Si l’Arabie saoudite se trouve face à des défis structurels de taille ce n’est pas seulement en raison de sa forte dépendance au pétrole. Près de la moitié de la population a moins de 30 ans – 700 000 enfants ont été scolarisés en 2016 uniquement. La population saoudienne augmente rapidement, le pays doit créer davantage d’emplois. La «saoudisation» du marché du travail accroîtra le taux d’activité de la population indigène: les entreprises étrangères sont tenues d’employer un pourcentage donné de Saoudiens. Ce taux varie, selon la branche, de 10 à 40% et est régulièrement relevé. Des exceptions sont possibles – en présence d’une pénurie de travailleurs indigènes suffisamment qualifiés par exemple. Trouver un équilibre acceptable pour l’économie ne sera pas chose facile.

Des réformes sociales axées sur le long terme

L’Arabie saoudite a compris qu’elle doit agir pour remédier à la pénurie de main-d’œuvre et envoie actuellement plus de 100 000 jeunes étudier à l’étranger, y compris des femmes, grâce à des bourses d’études. Une chose dont l’Occident n’a pas encore pris conscience: les réformes ne se limitent pas à l’économie, elles vont beaucoup plus loin. Le taux d’activité des femmes doit atteindre 30% d’ici à 2030. Le pays entend également promouvoir le tourisme, en particulier au niveau national. Une instance dédiée aux loisirs a vu le jour – des manifestations culturelles comme des concerts sont à nouveau organisés pour la première fois depuis longtemps. Dans la sphère privée, les choses ont bien avancé: aucun autre pays affiche une telle densité d’antennes paraboliques et les médias sociaux sont très utilisés.

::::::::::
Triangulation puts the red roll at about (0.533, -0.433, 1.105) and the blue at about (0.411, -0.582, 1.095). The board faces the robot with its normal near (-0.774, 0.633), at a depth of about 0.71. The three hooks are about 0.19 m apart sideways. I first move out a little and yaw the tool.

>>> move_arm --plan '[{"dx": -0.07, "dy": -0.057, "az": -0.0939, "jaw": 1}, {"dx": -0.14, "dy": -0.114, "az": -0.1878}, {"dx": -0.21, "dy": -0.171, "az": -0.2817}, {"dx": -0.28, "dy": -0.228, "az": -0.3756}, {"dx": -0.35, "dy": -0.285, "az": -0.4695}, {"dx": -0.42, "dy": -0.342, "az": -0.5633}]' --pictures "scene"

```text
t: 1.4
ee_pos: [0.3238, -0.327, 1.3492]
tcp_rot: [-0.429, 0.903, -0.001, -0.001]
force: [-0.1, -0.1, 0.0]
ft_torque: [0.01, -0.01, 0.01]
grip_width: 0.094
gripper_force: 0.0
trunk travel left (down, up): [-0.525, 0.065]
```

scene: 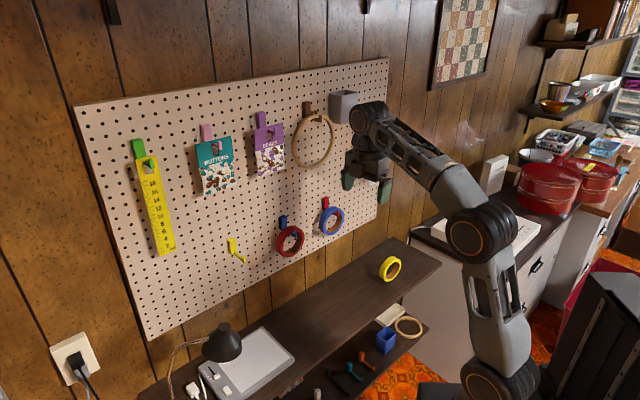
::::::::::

Les interlocuteurs au niveau du gouvernement et des entreprises affrontent les nombreux défis. Sur le plan géopolitique, le pays se trouve dans une région connaissant de nombreux conflits non résolus. Quant aux réformes sociales, elles doivent être axées sur le long terme pour éviter des réactions des camps conservateurs. Toutes les réformes annoncées ne pourront pas être mises en œuvre au cours des quatorze prochaines années comme cela est prévu. Selon un industriel, le principal risque qui plane sur elles est un raffermissement des prix du pétrole. En effet, si les prix du pétrole remontaient maintenant, la pression en vue des réformes se relâcherait et le pays reprendrait son mode de vie actuel. De ce point de vue, la récente glissade des prix du pétrole à leur niveau le plus bas depuis cinq mois présente également des avantages  pour le premier exportateur de pétrole à l’échelle mondiale.